The Nighttime Musings of a Fourteen Year Old Girl

Dear Doctor T,


                I have had trouble sleeping, and sometimes wake with these kinds of thoughts.  I actually think about this a lot, and I feel like the “universe” is making me go through constant dumb little problems in life to make sure I’m ready for the important ones.  It’s like I’m not allowed to enjoy anything for too long because something always comes and ruins it.  For a long time this made me really upset, but now I’m starting to feel like it means something. 


                 Also, I can’t really ever do anything wrong like normal kids my age do, because I eventually have some type of consequence.  And, I have to confess about what I did or I don’t feel right. It’s like that’s not how I’m “supposed” to be, because I’m not wired to be a bad kid.  But, all these little problems come up in different situations until I fix them or get so sick of the stupidity of them that I stop caring.


                  It seems I’m cursed with this overwhelming urge to think all the time.  To over-analyze what I do, and then to feel like I need to do the right thing.  I’ve come to this crazy conclusion that maybe I’m actually built by the universe to be on a mission my whole life.  And the universe is saying that if I’m off track for too long, it’s going to kick me in the butt and get me going again.  It’s weird because I know this doesn’t happen to every kid my age.  At least not like this.  It seems that they don’t care much about what their purpose is.  Not that I know either, but I seem to be more aware about this kind of thing.   I just don’t know why this comes up and why this all happens.  Please help me with this.  Danielle S.


Dear Client, 


                Your nighttime reflections are so important, and so deeply reflective, that they deserve a comprehensive response. Perhaps your musings will also provoke interest in other readers in various phases of this dilemma, or who have had similar thoughts, but put them aside unaddressed.   Let’s give it a try!    


                My initial response to your nocturnal reverie is that, as it is, it needs no further examination or comment in order to be thought-provoking and beneficially instructive to virtually everyone!  All that needs to be done is to read and reread it and let the insights emerge as understanding grows.   The observations you make do stimulate insights!


                That being said, let’s discuss assorted points you mention. You raise a variety of problems: 


 “…I feel like the universe is making me go through these dumb, little problems,”  and …I’m not allowed to enjoy anything for too long,” and  “…I’m cursed with this overwhelming urge to think all the time.” 


Interestingly, these are problems you immediately solve yourself!  Right in the same nighttime reflections:


 “…to make sure I’m ready for the important ones,” and“…if I’m off the track for too long it (the universe) is going to kick me in the butt,” and “…until I fix them (problems),  or get so sick of the stupidity of them that I stop caring,”  and  “…maybe I’m actually built by the universe to be on a mission....”


                You see!  Your inner wisdom is working.  Just because you don’t have PROOF that your spontaneous potential solutions to each problem you raise are true, or real, does not mean that they are shabby considerations or solutions!

 Or that they are not, after all, CORRECT! 

                Rather, it seems you have been imparted with more penetrating insight into life’s problems than most—AS WELL AS solutions to actually treat them.  These talents enable you to travel farther than perhaps most people into the unknown realms of existence, and to be prepared for and encounter the really big questions like “Where did I come from?” and “Why am I here?”  and “Where am I going?”  This is where the philosophers, sages, and other thinkers hang out.
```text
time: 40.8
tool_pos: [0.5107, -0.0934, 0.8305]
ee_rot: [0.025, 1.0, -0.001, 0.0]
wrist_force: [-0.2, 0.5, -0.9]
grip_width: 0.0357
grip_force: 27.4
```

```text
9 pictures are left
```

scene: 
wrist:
They do not let these paradoxes and mysteries weaken or tire them.  People who are infused with insights like yours learn to take them on and improve and advance their lives with them. 


                The important consideration here is that you can think! And you are thinking!  How great is that!  With this capacity you will be able to learn and do so many things, solve so many problems, contribute so much to life and your fellow humans.  What’s  necessary is to FIRST learn to bring this big mind of yours under control.  Not to feel abused by it, and the “Universe.”  How to do that, you may ask?   Well, listen now to what some great thinkers have to say about these life troubles:


                The first thinker is one of the most well known authors/philosophers in the world, and below he is talking to another world famous author/philosopher who is having “thinking problems” and life problems much greater than yours….


 “Forget your personal tragedy. We are all hitched from the start and you especially have to hurt like hell before you can write seriously. But, when you get the damned hurt, use it—don’t cheat with it. Be as faithful to it as a scientist.”  

                --Ernest Hemingway writing to F. Scott Fitzgerald


                What Hemingway is saying to Fitzgerald is that these hurts are precious!  That they prompt a person, and lead a person to seek answers, like a life-scientist, and solve the problem of suffering.


                Here is another famous author—although she was blind and deaf, and just a girl. But, she could think!”


“Character cannot be developed in ease and quiet. It is only through trial and suffering that the soul can be strengthened, ambition inspired, and success achieved.”   --Helen Keller (1880-1968)


                This young blind and deaf handicapped girl HAD to suffer.  And, from it she learned how to become the huge character and philosopher that taught so many of us how to live and how to be happy, as she learned through herself and her guide, Anne Sullivan.  


                You seem to have something of this aptitude, for at your young age you are taking on the hard questions.  Once again, if you would close in on and learn some secrets of those BIG answers, your job is to embrace this suffering (as Hemingway and Keller and so many other great minds have taught) and enlist this suffering—yes, use it—in the service of cultivating your mind in the secrets of happiness.


                 Suffering must be defined as a TOOL that drives you to seek the meaning of life, and then forge on to the happiness that such knowledge bestows.  You will need to add more inspirational reading to your already busy school life, and then seek a wise teacher , like young Helen did, to guide you through the lessons necessary to understand the nature of happiness and its source.  Happy hunting!